The agreement resolves all pending shareholder litigation over the Progress merger, Duke said.
In 2015 Duke agreed to a $146 million settlement of a class-action shareholder lawsuit that claimed Duke, its executives and directors made misrepresentations related to a post-merger CEO change. The agreement covered shareholders who bought Duke stock between June 11, 2012, leading up to the merger’s close, and July 9, 2012, the days after it closed. Duke denied wrongdoing in that agreement.
When Duke and Progress agreed to the $32 billion “merger of equals,” Johnson was expected to lead the combined companies. But within hours of closing the deal, the new Duke board fired Johnson and reinstalled Duke chief executive Jim Rogers.

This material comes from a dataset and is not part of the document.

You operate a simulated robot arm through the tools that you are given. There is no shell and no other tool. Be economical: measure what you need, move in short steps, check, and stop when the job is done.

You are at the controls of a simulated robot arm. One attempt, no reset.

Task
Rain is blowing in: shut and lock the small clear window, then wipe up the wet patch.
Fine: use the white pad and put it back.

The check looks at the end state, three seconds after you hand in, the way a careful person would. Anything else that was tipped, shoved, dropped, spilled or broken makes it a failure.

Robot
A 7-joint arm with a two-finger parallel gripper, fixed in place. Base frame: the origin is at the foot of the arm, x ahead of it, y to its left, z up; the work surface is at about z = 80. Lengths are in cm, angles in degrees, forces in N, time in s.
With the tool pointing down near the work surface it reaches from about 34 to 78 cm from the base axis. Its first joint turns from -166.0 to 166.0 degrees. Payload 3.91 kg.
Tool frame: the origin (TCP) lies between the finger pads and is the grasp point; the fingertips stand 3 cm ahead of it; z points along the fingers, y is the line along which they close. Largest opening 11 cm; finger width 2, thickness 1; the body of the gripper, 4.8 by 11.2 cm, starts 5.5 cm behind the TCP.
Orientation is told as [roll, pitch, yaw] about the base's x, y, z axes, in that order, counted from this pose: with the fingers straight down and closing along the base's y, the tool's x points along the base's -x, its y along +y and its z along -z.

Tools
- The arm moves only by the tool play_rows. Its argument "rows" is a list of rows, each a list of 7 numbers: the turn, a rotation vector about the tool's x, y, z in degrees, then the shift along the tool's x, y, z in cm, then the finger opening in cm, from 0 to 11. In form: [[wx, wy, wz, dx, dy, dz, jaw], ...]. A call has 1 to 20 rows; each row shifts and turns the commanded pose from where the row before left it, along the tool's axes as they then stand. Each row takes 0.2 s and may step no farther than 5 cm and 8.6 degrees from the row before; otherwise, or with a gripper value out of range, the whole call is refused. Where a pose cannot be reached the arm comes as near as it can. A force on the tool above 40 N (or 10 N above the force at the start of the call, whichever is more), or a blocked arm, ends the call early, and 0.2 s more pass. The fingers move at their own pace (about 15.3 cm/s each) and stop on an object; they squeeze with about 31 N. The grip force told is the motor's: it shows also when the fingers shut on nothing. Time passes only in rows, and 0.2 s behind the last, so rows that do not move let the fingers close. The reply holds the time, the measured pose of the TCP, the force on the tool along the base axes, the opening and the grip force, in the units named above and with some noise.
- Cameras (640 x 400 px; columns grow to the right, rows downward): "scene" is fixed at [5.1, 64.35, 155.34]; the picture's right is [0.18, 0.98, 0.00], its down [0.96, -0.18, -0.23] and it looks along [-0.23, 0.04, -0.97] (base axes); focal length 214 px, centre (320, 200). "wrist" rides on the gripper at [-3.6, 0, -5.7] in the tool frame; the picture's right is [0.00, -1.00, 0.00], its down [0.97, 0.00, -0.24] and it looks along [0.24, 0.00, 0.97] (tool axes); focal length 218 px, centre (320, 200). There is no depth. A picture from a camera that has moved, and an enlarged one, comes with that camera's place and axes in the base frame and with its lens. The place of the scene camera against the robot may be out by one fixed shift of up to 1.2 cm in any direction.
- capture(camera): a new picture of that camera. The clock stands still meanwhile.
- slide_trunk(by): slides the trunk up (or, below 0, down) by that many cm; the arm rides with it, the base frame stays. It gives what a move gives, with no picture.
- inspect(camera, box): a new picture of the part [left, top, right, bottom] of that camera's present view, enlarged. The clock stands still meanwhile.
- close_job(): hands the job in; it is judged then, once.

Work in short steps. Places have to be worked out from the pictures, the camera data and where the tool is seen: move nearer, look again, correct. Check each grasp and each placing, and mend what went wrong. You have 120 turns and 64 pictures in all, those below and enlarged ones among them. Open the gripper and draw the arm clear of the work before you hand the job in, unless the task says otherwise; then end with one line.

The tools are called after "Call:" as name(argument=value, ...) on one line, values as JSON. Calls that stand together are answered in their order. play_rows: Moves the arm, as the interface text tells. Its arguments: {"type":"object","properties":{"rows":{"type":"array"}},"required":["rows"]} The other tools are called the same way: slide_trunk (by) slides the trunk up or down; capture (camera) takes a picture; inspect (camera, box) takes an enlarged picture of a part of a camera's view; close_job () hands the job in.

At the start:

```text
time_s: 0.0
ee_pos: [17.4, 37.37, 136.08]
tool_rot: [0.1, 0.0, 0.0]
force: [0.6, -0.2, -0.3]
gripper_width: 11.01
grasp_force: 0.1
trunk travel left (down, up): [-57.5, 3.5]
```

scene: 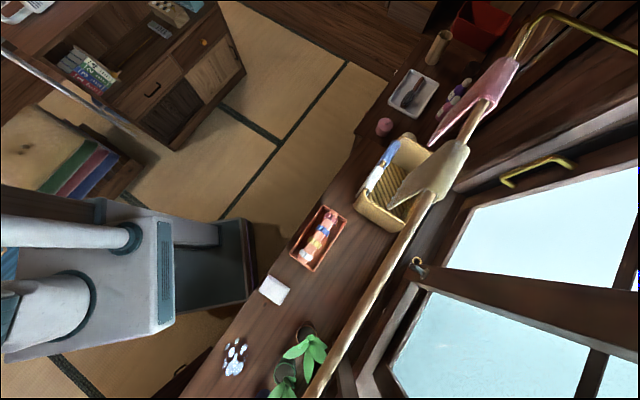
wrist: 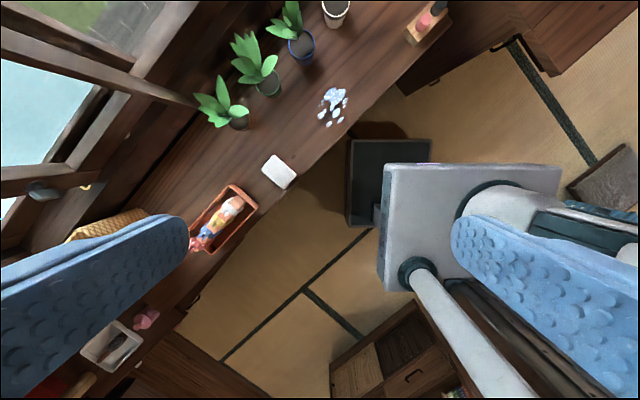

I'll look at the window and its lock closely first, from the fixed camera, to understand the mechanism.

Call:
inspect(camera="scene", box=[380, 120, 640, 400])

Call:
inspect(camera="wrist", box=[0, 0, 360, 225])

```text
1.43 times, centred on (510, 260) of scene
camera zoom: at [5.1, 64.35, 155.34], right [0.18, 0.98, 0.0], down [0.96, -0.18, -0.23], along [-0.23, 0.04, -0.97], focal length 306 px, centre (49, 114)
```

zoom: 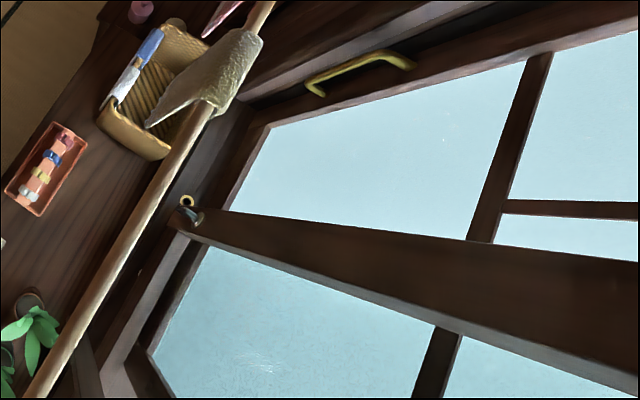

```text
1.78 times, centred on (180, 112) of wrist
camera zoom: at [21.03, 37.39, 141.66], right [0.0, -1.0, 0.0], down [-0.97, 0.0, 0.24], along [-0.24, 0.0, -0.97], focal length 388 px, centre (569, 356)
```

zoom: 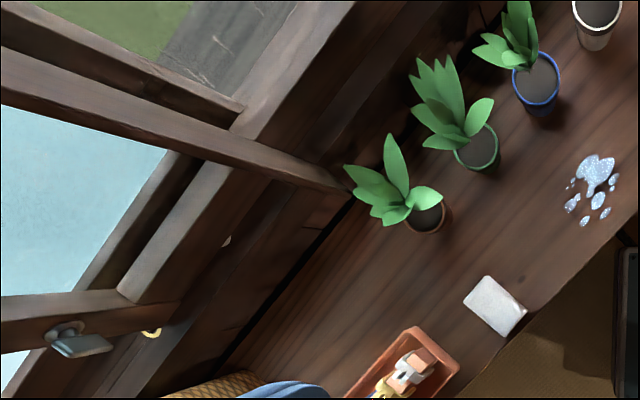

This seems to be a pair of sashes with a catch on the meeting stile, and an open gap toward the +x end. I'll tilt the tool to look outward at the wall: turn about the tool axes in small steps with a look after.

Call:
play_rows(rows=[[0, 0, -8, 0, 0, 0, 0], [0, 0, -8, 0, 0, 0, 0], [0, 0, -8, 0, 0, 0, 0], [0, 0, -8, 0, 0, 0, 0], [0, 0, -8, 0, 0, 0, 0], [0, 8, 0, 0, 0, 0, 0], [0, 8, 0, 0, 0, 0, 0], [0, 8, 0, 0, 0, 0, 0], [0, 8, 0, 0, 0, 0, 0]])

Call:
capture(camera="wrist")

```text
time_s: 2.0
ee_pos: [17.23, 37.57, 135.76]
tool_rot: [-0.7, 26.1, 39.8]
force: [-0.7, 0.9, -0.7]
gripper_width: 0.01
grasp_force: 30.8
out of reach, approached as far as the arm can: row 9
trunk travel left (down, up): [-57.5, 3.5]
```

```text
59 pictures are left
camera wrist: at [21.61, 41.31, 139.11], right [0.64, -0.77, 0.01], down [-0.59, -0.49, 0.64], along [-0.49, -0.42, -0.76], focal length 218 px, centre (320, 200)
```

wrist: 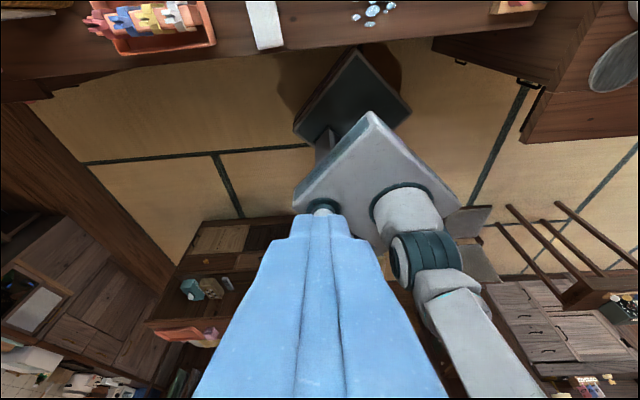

Johnson, who got a $44 million severance payout, is now president and CEO of the Tennessee Valley Authority.
The N.C. Utilities Commission launched an investigation of whether the commission had been misled about the company’s leadership. In testimony, Rogers and Duke directors depicted Johnson’s “autocratic” style as a poor fit for the job. Johnson testified that Duke had simply wanted to get out of the merger before it closed.
Under the settlement terms reached in late 2012, Rogers retired at the end of 2013, when his contract expired. Duke agreed to replace two other executives and added $25 million to the $650 million in merger savings it guaranteed Carolinas customers.
Duke also said it would maintain at least 1,000 employees in Raleigh, the former Progress headquarters, for at least five years.